[START OF SOURCE DATA]

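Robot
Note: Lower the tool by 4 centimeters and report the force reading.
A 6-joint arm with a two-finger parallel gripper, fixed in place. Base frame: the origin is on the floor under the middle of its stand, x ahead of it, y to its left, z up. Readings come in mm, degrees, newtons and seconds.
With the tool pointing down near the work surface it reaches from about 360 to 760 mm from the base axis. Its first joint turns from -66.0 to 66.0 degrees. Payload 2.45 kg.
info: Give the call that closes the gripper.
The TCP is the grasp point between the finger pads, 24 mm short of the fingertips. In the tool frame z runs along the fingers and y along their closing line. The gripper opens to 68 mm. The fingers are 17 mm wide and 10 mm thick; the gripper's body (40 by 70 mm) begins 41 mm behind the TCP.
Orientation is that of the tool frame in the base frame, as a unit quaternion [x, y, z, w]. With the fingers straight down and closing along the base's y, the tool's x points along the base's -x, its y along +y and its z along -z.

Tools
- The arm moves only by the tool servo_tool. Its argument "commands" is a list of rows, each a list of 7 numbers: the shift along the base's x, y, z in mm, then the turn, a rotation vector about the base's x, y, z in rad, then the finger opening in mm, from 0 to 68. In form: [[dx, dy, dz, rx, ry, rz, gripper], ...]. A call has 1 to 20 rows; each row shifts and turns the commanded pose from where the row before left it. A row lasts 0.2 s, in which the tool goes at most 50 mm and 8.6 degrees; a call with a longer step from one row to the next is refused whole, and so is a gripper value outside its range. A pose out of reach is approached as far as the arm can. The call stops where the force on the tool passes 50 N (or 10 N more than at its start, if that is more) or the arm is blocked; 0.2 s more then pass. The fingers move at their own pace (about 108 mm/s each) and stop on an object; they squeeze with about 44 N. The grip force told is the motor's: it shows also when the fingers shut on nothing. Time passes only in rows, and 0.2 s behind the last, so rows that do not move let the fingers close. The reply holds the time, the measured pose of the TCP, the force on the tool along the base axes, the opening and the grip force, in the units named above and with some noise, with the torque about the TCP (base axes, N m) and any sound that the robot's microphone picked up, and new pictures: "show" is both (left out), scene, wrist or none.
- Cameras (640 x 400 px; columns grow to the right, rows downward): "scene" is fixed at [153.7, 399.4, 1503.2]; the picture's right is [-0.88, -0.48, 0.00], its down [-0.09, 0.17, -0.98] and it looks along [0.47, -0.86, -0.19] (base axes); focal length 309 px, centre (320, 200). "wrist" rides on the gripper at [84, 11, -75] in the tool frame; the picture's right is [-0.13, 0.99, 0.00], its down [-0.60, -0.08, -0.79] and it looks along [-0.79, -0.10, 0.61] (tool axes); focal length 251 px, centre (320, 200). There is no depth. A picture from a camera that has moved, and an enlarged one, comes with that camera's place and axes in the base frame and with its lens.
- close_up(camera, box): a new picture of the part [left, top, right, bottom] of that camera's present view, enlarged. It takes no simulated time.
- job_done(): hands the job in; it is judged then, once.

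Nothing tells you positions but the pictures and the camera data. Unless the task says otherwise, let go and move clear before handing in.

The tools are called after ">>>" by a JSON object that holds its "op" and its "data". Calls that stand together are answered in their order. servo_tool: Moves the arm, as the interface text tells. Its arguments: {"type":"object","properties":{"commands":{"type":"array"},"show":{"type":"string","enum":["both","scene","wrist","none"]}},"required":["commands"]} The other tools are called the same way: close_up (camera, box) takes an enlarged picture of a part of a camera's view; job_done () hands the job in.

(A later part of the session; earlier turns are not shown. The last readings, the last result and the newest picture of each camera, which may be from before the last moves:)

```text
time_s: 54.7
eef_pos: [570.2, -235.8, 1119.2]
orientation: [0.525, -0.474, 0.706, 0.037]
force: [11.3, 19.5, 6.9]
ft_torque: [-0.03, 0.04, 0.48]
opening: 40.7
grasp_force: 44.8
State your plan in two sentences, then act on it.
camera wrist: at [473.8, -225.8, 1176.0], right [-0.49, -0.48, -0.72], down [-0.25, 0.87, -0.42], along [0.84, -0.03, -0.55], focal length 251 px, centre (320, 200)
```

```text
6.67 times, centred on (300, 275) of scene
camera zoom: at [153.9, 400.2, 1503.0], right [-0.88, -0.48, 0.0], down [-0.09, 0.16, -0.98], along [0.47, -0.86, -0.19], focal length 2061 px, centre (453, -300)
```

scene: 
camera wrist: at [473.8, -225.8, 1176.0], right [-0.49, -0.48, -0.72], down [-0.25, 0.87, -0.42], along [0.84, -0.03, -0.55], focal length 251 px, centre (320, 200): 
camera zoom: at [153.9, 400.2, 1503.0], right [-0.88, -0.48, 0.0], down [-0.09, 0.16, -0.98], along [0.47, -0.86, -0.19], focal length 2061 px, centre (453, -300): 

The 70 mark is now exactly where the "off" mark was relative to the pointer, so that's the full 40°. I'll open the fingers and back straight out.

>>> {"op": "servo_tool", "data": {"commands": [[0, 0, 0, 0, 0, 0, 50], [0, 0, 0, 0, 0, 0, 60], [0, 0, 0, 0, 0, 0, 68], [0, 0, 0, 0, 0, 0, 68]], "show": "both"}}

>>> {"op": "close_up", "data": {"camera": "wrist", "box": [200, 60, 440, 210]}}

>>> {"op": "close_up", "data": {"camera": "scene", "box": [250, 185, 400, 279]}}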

[END OF SOURCE DATA]

- **TASK INSTRUCTIONS**:
Give the stretch of the given text that starts with "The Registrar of" and ends with "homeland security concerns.", unchanged.

[START OF GIVEN TEXT]

Every tax is a pay cut. Every tax cut is a pay raise.
Citizens for Limited Taxation
|Licensing of Immigrants||Sunday, November 2, 2003|
|Chief Edward M. Merrick, Jr.|
TO: Members of the Massachusetts Legislature and Governor Mitt Romney FROM: Chief Edward M. Merrick, Jr., President; Chief George J. DiBlasi (Ret.) Executive Director; and Jack Collins, General Counsel, Massachusetts Police Chiefs Association RE: Licensing of Immigrant Taxpayers CC: Local Police Chiefs
In light of slanted press reports and self-serving efforts by various parties to mischaracterize this Association's position, this memo will attempt to spell out exactly what we believe makes sense from a local law enforcement point of view when considering allowing immigrant taxpayers to apply for drivers licenses. We were not asked, nor did we ever endorse licensing truly illegal aliens. This is beyond our area of expertise. Obviously, unless and until a way of confirming the identity and legal status of foreign workers is agreed upon, we do not support any changes that would endanger national security.
We are not "waffling"! This has been and continues to be our position: This Association endorses the concept of finding a suitable way to properly and lawfully allow taxpaying foreigners living and working in this state to register and insure motor vehicles and be properly identified and licensed.
The Registrar of Motor Vehicles is in the best position to determine what forms of identification are required to assure that illegal aliens are not able to manipulate the system and become licensed improperly. When we met with the Registrar and officials from the Executive Office of Public Safety last summer, the possibility of using the Federal Individual Taxpayer Identification Number (ITIN) seemed to have merit. Apparently, after months of investigation, the flaws in the ITIN system make it a less attractive alternative. We are hopeful that some form of identification can be found that satisfies legitimate homeland security concerns.

[END OF GIVEN TEXT]

- **RESPONSE TO THE EXERCISE**:
The Registrar of Motor Vehicles is in the best position to determine what forms of identification are required to assure that illegal aliens are not able to manipulate the system and become licensed improperly. When we met with the Registrar and officials from the Executive Office of Public Safety last summer, the possibility of using the Federal Individual Taxpayer Identification Number (ITIN) seemed to have merit. Apparently, after months of investigation, the flaws in the ITIN system make it a less attractive alternative. We are hopeful that some form of identification can be found that satisfies legitimate homeland security concerns.